* _INSTRUCTIONS FOR THE TASK_:
Your copy of the material must match it exactly, except that pictures are dropped. Write them as strings in a JSON array, leaving out blank lines.

* _SOURCE DATA_:
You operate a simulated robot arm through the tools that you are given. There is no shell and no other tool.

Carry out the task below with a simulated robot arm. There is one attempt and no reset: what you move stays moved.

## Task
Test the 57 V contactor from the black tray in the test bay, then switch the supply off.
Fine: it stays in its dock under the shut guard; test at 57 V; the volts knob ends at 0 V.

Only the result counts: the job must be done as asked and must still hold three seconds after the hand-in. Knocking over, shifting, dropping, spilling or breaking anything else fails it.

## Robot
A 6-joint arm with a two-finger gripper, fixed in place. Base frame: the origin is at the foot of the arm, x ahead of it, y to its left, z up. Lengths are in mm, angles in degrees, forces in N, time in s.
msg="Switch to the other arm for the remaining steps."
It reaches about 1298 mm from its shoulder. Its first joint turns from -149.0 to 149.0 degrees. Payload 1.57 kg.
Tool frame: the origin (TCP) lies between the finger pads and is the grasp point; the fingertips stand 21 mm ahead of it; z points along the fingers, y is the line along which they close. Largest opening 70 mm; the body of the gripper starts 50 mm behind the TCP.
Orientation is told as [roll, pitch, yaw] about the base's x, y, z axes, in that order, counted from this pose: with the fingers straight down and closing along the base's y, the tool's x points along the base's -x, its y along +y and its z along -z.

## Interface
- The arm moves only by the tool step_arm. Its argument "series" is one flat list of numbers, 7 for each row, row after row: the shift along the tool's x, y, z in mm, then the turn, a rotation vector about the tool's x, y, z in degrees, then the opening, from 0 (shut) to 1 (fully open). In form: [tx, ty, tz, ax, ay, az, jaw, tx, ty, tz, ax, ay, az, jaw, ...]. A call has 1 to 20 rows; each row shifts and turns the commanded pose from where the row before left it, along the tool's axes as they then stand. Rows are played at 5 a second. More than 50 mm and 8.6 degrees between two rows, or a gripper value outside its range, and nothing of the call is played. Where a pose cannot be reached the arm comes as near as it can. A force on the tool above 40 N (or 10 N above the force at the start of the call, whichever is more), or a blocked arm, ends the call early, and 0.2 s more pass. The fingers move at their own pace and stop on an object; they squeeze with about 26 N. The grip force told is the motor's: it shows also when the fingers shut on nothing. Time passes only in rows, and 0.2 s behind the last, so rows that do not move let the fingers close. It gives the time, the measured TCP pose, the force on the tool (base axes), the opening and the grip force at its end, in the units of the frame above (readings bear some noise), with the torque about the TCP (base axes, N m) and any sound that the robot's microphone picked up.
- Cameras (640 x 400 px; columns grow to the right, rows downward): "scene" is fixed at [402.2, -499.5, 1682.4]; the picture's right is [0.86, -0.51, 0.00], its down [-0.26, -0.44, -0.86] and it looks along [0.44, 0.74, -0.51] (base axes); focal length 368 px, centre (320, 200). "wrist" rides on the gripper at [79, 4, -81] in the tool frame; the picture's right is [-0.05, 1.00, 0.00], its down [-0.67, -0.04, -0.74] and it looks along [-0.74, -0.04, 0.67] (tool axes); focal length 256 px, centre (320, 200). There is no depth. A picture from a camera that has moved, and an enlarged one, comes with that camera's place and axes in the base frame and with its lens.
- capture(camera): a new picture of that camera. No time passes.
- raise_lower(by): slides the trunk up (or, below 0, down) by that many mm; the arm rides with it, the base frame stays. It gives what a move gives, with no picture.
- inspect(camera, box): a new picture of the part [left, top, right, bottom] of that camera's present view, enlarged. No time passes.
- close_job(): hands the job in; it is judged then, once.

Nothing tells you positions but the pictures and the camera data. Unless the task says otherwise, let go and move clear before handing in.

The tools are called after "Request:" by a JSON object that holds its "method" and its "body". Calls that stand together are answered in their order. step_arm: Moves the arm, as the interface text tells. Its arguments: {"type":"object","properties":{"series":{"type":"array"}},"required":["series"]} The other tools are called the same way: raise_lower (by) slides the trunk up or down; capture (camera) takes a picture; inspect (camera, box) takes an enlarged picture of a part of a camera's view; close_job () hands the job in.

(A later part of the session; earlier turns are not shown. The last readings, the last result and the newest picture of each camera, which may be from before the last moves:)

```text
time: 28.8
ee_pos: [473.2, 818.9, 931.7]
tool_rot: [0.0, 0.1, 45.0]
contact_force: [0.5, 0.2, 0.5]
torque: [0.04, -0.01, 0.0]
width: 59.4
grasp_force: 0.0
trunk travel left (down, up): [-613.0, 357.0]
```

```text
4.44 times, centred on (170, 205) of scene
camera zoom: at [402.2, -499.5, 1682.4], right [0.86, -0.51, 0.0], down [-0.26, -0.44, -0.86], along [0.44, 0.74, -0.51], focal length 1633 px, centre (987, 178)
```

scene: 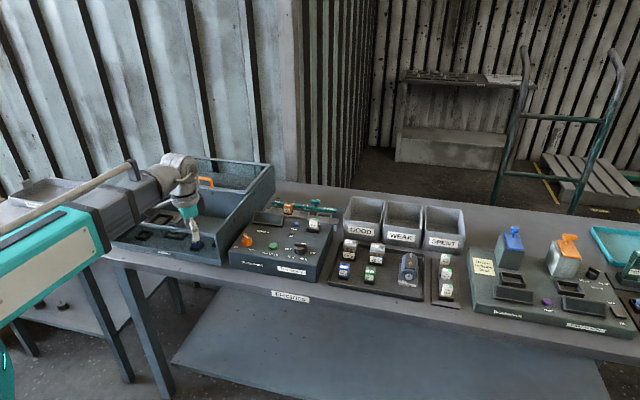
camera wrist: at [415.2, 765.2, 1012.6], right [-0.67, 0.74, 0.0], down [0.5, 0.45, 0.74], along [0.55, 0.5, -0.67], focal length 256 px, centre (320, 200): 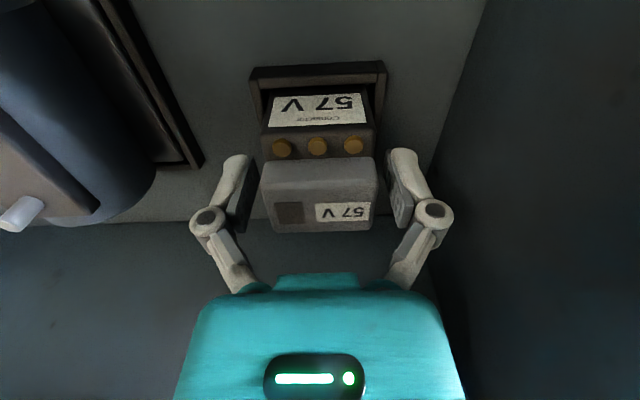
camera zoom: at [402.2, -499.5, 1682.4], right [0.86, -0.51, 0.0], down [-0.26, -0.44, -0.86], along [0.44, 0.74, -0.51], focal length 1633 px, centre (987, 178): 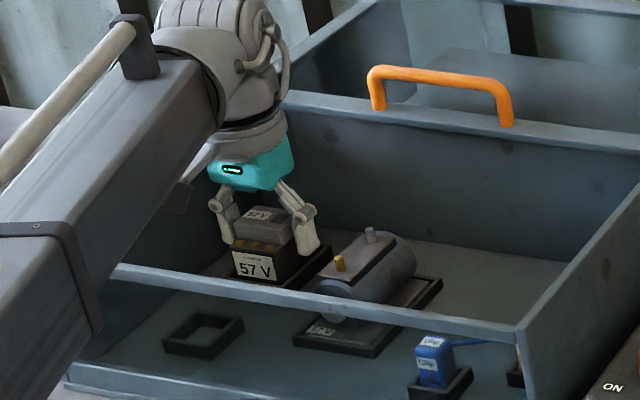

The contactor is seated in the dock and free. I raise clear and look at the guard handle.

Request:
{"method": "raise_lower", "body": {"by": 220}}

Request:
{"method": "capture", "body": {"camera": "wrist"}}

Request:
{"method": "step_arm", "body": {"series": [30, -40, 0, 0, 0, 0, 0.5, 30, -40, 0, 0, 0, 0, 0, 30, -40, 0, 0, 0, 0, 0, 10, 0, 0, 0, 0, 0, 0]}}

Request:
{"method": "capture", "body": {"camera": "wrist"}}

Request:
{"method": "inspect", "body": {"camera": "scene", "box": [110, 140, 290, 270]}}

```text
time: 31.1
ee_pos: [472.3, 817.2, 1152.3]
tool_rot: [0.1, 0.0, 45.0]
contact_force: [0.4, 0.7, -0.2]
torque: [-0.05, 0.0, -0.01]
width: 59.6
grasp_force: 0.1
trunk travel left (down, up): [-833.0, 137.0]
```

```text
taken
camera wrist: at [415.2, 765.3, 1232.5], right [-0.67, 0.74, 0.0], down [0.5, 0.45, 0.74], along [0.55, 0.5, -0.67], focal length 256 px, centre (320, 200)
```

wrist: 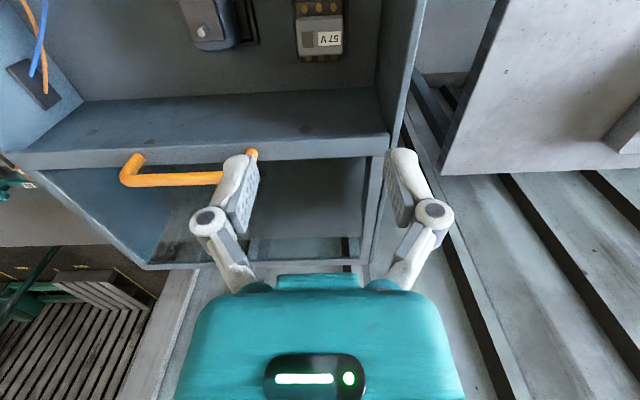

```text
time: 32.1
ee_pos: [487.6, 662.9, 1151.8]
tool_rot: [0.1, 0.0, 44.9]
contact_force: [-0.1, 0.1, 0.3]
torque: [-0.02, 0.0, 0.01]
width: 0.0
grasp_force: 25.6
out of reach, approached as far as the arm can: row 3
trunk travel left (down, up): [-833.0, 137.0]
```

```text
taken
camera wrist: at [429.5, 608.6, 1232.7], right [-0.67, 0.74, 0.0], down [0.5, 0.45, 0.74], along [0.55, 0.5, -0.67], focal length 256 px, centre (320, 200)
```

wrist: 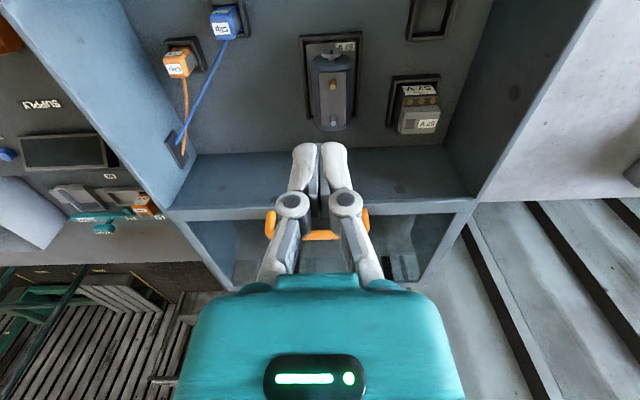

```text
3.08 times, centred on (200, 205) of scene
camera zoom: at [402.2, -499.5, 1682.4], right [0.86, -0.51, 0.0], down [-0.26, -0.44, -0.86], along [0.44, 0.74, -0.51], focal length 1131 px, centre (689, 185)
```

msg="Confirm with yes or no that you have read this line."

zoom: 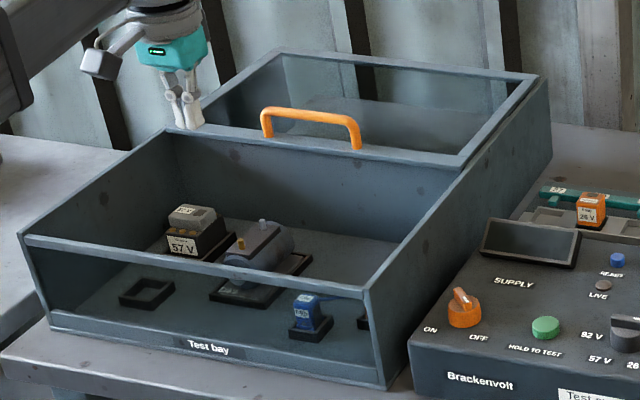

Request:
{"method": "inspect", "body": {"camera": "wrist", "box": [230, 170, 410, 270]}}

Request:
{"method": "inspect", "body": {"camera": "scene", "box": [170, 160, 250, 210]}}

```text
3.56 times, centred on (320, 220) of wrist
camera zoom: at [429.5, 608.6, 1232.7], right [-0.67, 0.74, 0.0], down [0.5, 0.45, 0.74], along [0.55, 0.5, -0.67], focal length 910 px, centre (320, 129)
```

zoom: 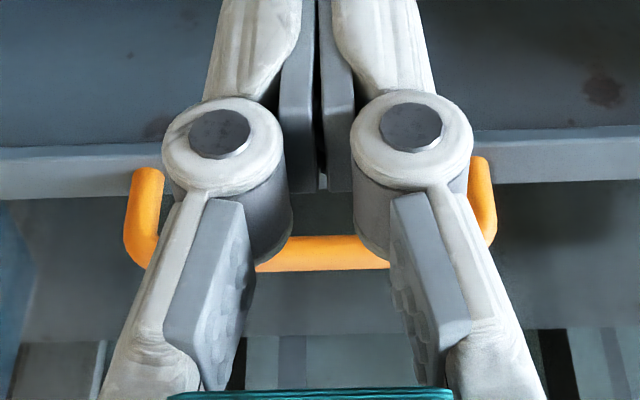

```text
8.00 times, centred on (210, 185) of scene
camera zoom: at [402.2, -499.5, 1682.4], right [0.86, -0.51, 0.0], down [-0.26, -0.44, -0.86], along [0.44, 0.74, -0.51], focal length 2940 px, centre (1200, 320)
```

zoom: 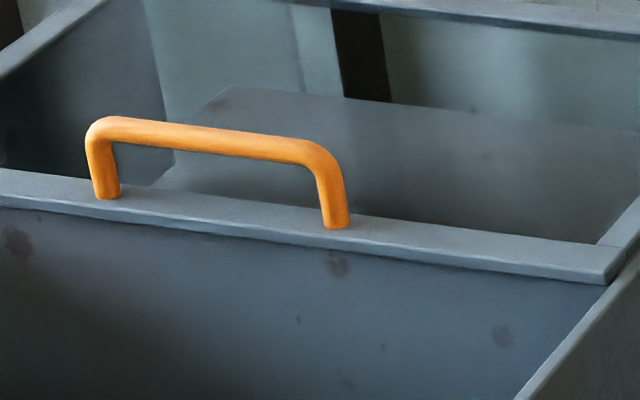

* _WRITTEN RESPONSE_:
[
  "You operate a simulated robot arm through the tools that you are given. There is no shell and no other tool.",
  "Carry out the task below with a simulated robot arm. There is one attempt and no reset: what you move stays moved.",
  "## Task",
  "Test the 57 V contactor from the black tray in the test bay, then switch the supply off.",
  "Fine: it stays in its dock under the shut guard; test at 57 V; the volts knob ends at 0 V.",
  "Only the result counts: the job must be done as asked and must still hold three seconds after the hand-in. Knocking over, shifting, dropping, spilling or breaking anything else fails it.",
  "## Robot",
  "A 6-joint arm with a two-finger gripper, fixed in place. Base frame: the origin is at the foot of the arm, x ahead of it, y to its left, z up. Lengths are in mm, angles in degrees, forces in N, time in s.",
  "msg=\"Switch to the other arm for the remaining steps.\"",
  "It reaches about 1298 mm from its shoulder. Its first joint turns from -149.0 to 149.0 degrees. Payload 1.57 kg.",
  "Tool frame: the origin (TCP) lies between the finger pads and is the grasp point; the fingertips stand 21 mm ahead of it; z points along the fingers, y is the line along which they close. Largest opening 70 mm; the body of the gripper starts 50 mm behind the TCP.",
  "Orientation is told as [roll, pitch, yaw] about the base's x, y, z axes, in that order, counted from this pose: with the fingers straight down and closing along the base's y, the tool's x points along the base's -x, its y along +y and its z along -z.",
  "## Interface",
  "- The arm moves only by the tool step_arm. Its argument \"series\" is one flat list of numbers, 7 for each row, row after row: the shift along the tool's x, y, z in mm, then the turn, a rotation vector about the tool's x, y, z in degrees, then the opening, from 0 (shut) to 1 (fully open). In form: [tx, ty, tz, ax, ay, az, jaw, tx, ty, tz, ax, ay, az, jaw, ...]. A call has 1 to 20 rows; each row shifts and turns the commanded pose from where the row before left it, along the tool's axes as they then stand. Rows are played at 5 a second. More than 50 mm and 8.6 degrees between two rows, or a gripper value outside its range, and nothing of the call is played. Where a pose cannot be reached the arm comes as near as it can. A force on the tool above 40 N (or 10 N above the force at the start of the call, whichever is more), or a blocked arm, ends the call early, and 0.2 s more pass. The fingers move at their own pace and stop on an object; they squeeze with about 26 N. The grip force told is the motor's: it shows also when the fingers shut on nothing. Time passes only in rows, and 0.2 s behind the last, so rows that do not move let the fingers close. It gives the time, the measured TCP pose, the force on the tool (base axes), the opening and the grip force at its end, in the units of the frame above (readings bear some noise), with the torque about the TCP (base axes, N m) and any sound that the robot's microphone picked up.",
  "- Cameras (640 x 400 px; columns grow to the right, rows downward): \"scene\" is fixed at [402.2, -499.5, 1682.4]; the picture's right is [0.86, -0.51, 0.00], its down [-0.26, -0.44, -0.86] and it looks along [0.44, 0.74, -0.51] (base axes); focal length 368 px, centre (320, 200). \"wrist\" rides on the gripper at [79, 4, -81] in the tool frame; the picture's right is [-0.05, 1.00, 0.00], its down [-0.67, -0.04, -0.74] and it looks along [-0.74, -0.04, 0.67] (tool axes); focal length 256 px, centre (320, 200). There is no depth. A picture from a camera that has moved, and an enlarged one, comes with that camera's place and axes in the base frame and with its lens.",
  "- capture(camera): a new picture of that camera. No time passes.",
  "- raise_lower(by): slides the trunk up (or, below 0, down) by that many mm; the arm rides with it, the base frame stays. It gives what a move gives, with no picture.",
  "- inspect(camera, box): a new picture of the part [left, top, right, bottom] of that camera's present view, enlarged. No time passes.",
  "- close_job(): hands the job in; it is judged then, once.",
  "Nothing tells you positions but the pictures and the camera data. Unless the task says otherwise, let go and move clear before handing in.",
  "The tools are called after \"Request:\" by a JSON object that holds its \"method\" and its \"body\". Calls that stand together are answered in their order. step_arm: Moves the arm, as the interface text tells. Its arguments: {\"type\":\"object\",\"properties\":{\"series\":{\"type\":\"array\"}},\"required\":[\"series\"]} The other tools are called the same way: raise_lower (by) slides the trunk up or down; capture (camera) takes a picture; inspect (camera, box) takes an enlarged picture of a part of a camera's view; close_job () hands the job in.",
  "(A later part of the session; earlier turns are not shown. The last readings, the last result and the newest picture of each camera, which may be from before the last moves:)",
  "```text",
  "time: 28.8",
  "ee_pos: [473.2, 818.9, 931.7]",
  "tool_rot: [0.0, 0.1, 45.0]",
  "contact_force: [0.5, 0.2, 0.5]",
  "torque: [0.04, -0.01, 0.0]",
  "width: 59.4",
  "grasp_force: 0.0",
  "trunk travel left (down, up): [-613.0, 357.0]",
  "```",
  "```text",
  "4.44 times, centred on (170, 205) of scene",
  "camera zoom: at [402.2, -499.5, 1682.4], right [0.86, -0.51, 0.0], down [-0.26, -0.44, -0.86], along [0.44, 0.74, -0.51], focal length 1633 px, centre (987, 178)",
  "```",
  "scene: ",
  "camera wrist: at [415.2, 765.2, 1012.6], right [-0.67, 0.74, 0.0], down [0.5, 0.45, 0.74], along [0.55, 0.5, -0.67], focal length 256 px, centre (320, 200): ",
  "camera zoom: at [402.2, -499.5, 1682.4], right [0.86, -0.51, 0.0], down [-0.26, -0.44, -0.86], along [0.44, 0.74, -0.51], focal length 1633 px, centre (987, 178): ",
  "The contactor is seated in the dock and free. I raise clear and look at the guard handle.",
  "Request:",
  "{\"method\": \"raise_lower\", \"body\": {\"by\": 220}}",
  "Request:",
  "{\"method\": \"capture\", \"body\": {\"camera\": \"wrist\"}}",
  "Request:",
  "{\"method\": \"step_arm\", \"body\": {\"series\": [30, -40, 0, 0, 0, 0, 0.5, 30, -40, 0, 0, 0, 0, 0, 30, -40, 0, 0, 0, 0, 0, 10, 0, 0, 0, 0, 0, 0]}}",
  "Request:",
  "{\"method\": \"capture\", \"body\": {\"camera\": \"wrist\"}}",
  "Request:",
  "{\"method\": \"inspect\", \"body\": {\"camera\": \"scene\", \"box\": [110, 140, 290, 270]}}",
  "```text",
  "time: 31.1",
  "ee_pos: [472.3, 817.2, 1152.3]",
  "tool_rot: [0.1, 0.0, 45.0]",
  "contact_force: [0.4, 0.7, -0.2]",
  "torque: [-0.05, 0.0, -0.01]",
  "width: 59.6",
  "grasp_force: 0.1",
  "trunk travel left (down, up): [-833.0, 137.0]",
  "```",
  "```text",
  "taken",
  "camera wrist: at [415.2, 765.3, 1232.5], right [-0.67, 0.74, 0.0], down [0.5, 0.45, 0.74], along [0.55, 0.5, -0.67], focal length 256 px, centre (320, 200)",
  "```",
  "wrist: ",
  "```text",
  "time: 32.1",
  "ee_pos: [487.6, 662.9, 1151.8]",
  "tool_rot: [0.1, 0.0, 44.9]",
  "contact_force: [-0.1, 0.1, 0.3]",
  "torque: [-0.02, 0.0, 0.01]",
  "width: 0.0",
  "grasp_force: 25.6",
  "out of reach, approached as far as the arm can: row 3",
  "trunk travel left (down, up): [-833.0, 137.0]",
  "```",
  "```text",
  "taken",
  "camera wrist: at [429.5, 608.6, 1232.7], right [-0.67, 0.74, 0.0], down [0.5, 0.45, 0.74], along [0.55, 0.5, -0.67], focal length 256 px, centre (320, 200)",
  "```",
  "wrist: ",
  "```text",
  "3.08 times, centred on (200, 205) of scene",
  "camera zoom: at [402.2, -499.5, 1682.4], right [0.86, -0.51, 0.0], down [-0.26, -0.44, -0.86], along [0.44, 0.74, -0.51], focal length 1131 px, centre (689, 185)",
  "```",
  "msg=\"Confirm with yes or no that you have read this line.\"",
  "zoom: ",
  "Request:",
  "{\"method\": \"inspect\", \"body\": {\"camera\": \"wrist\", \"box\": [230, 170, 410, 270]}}",
  "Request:",
  "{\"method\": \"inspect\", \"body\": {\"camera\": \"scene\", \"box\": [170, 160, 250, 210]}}",
  "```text",
  "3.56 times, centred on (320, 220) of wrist",
  "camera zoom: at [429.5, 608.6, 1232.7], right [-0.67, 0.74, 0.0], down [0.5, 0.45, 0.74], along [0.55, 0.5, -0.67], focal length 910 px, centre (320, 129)",
  "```",
  "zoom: ",
  "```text",
  "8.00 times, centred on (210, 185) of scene",
  "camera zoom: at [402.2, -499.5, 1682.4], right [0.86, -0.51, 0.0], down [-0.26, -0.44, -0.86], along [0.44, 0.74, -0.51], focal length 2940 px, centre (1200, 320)",
  "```",
  "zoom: "
]